If you haven’t already, find local champions who can execute the program with you: You may be surprised by how many people are passionate about getting involved, and they’ll have a finger on the pulse of their respective locations and be able to advocate for the issues their co-workers care about. If there’s a local event your champions think the broader company many want to support (i.e. Boston employees competing in the Boston Marathon), they can provide that additional context for employees in Toronto who don’t necessarily understand the significance of the event (but may still want to show their support for their co-workers by matching a donation).

Some local champions are even given job titles so they can share the workload of the CSR professionals working in the head office. 

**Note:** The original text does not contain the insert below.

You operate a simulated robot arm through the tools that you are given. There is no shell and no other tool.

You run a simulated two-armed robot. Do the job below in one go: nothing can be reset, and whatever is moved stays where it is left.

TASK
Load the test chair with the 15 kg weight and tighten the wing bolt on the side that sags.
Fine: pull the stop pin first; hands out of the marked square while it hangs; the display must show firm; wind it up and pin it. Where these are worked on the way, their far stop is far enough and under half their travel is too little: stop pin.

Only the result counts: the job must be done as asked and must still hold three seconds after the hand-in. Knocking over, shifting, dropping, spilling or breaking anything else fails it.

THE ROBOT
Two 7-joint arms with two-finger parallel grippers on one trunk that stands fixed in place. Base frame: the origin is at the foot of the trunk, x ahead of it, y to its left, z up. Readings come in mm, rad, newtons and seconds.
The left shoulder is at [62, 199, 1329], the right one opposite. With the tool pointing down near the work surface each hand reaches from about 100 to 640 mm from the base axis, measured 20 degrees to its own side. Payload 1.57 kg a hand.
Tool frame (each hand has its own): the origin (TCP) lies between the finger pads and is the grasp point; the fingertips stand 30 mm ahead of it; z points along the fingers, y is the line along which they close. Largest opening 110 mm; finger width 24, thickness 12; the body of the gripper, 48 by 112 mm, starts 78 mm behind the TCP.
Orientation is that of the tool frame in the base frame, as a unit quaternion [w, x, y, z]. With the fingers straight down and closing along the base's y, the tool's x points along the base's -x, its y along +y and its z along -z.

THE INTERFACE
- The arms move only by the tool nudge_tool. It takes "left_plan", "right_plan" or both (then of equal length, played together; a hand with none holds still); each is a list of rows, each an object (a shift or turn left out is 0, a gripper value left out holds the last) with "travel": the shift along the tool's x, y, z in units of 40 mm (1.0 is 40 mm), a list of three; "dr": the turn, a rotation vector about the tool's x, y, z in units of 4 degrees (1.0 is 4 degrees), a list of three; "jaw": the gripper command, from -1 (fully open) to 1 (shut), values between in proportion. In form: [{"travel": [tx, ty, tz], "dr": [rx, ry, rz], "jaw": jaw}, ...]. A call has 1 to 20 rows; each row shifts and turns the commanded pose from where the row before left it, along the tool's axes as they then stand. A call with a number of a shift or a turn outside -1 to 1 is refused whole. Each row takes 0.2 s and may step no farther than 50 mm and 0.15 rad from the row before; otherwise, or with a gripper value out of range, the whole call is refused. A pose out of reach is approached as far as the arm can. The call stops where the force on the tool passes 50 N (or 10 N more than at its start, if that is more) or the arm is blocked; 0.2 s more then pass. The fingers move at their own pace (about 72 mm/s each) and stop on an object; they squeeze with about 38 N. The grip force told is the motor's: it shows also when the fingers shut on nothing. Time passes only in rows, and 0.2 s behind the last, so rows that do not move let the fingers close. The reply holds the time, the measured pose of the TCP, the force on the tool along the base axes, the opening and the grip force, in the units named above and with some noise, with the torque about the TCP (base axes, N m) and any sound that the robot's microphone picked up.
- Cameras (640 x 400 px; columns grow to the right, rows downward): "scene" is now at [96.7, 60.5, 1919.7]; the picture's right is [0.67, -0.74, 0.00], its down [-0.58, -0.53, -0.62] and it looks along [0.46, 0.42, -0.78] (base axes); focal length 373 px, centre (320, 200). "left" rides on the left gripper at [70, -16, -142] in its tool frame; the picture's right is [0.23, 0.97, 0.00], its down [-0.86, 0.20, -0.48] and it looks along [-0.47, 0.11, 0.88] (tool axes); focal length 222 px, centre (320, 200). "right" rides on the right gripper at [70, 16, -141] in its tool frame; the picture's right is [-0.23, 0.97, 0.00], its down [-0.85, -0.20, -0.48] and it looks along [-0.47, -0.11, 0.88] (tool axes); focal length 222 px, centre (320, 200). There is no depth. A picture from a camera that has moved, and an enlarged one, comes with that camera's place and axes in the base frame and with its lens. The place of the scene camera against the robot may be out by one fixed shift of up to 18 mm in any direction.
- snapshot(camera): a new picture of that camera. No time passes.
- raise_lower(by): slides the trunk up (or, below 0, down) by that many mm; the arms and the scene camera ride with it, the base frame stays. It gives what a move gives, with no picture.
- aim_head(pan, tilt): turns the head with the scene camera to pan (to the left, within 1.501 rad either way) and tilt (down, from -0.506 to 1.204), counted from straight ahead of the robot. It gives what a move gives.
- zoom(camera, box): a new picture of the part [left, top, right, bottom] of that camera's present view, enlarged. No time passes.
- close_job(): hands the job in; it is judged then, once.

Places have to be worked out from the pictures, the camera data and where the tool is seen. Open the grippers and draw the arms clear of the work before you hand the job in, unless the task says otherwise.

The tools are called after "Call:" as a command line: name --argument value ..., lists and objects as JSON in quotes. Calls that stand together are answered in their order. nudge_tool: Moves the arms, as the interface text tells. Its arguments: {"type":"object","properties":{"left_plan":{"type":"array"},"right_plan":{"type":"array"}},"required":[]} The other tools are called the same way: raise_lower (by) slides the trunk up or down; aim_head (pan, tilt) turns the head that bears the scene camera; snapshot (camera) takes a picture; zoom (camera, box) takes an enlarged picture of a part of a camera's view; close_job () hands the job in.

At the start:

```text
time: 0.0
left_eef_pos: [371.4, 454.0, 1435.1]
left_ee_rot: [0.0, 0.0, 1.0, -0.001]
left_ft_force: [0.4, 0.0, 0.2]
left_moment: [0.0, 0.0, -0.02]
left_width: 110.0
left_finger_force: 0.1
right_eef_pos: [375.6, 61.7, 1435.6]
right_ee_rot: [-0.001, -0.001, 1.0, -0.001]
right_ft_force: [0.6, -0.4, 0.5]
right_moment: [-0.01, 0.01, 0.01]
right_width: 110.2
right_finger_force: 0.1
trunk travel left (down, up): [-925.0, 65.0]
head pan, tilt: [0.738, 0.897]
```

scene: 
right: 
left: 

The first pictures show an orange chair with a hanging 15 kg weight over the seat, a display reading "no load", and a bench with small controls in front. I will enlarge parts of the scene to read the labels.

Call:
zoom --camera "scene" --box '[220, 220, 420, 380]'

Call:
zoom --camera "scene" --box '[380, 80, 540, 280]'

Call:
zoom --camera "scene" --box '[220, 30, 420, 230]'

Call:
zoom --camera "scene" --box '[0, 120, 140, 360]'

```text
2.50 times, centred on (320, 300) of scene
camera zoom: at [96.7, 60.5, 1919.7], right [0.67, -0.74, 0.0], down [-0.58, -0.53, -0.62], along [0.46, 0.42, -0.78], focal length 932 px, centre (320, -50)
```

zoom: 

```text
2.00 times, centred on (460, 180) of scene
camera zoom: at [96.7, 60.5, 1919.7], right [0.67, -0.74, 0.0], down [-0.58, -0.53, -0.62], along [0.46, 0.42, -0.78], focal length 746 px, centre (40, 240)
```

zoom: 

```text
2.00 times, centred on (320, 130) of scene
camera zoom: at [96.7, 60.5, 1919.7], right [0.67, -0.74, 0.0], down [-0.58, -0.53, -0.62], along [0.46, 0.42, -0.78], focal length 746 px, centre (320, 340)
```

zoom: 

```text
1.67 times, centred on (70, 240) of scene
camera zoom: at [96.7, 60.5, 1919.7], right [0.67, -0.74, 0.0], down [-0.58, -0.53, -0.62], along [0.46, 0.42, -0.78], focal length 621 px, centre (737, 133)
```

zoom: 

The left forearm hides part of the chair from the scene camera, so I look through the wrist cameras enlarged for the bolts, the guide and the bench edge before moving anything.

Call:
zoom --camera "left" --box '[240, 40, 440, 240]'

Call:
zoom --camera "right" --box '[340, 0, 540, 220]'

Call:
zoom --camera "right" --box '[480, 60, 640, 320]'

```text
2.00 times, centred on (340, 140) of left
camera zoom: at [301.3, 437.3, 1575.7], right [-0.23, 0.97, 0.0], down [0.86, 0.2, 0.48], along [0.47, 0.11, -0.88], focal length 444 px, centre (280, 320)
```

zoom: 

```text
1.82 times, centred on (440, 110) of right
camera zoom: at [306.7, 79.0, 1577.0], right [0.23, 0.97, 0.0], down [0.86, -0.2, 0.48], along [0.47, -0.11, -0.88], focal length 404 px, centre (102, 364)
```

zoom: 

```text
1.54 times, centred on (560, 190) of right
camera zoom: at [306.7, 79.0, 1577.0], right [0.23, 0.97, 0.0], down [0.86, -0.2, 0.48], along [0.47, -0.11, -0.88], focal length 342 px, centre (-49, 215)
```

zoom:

Add vetting: International giving can be complex. Consider choosing corporate purpose software that vets causes and nonprofits for you, ensuring your company and people are only supporting legitimate organizations and your brand reputation is never put at risk.

Round out your program by adding volunteering: Use volunteering as the gateway to more Goodness.

70% of employees who volunteer also donate money through their workplace giving programs — and when they do, they give two times as much as non-volunteers. 

Don’t wait to launch an employee giving program

Your employees are ready and eager to feel a sense of purpose at work — and a workplace giving program is one way to make that happen for them. Whether you’d rather start small with a single campaign or go big with a year-round program from the get-go, your company (and the causes you support!) will see so many benefits. 

And when you’re ready, you can round out your program with volunteering, community investment, smalls acts of Goodness and a whole lot more.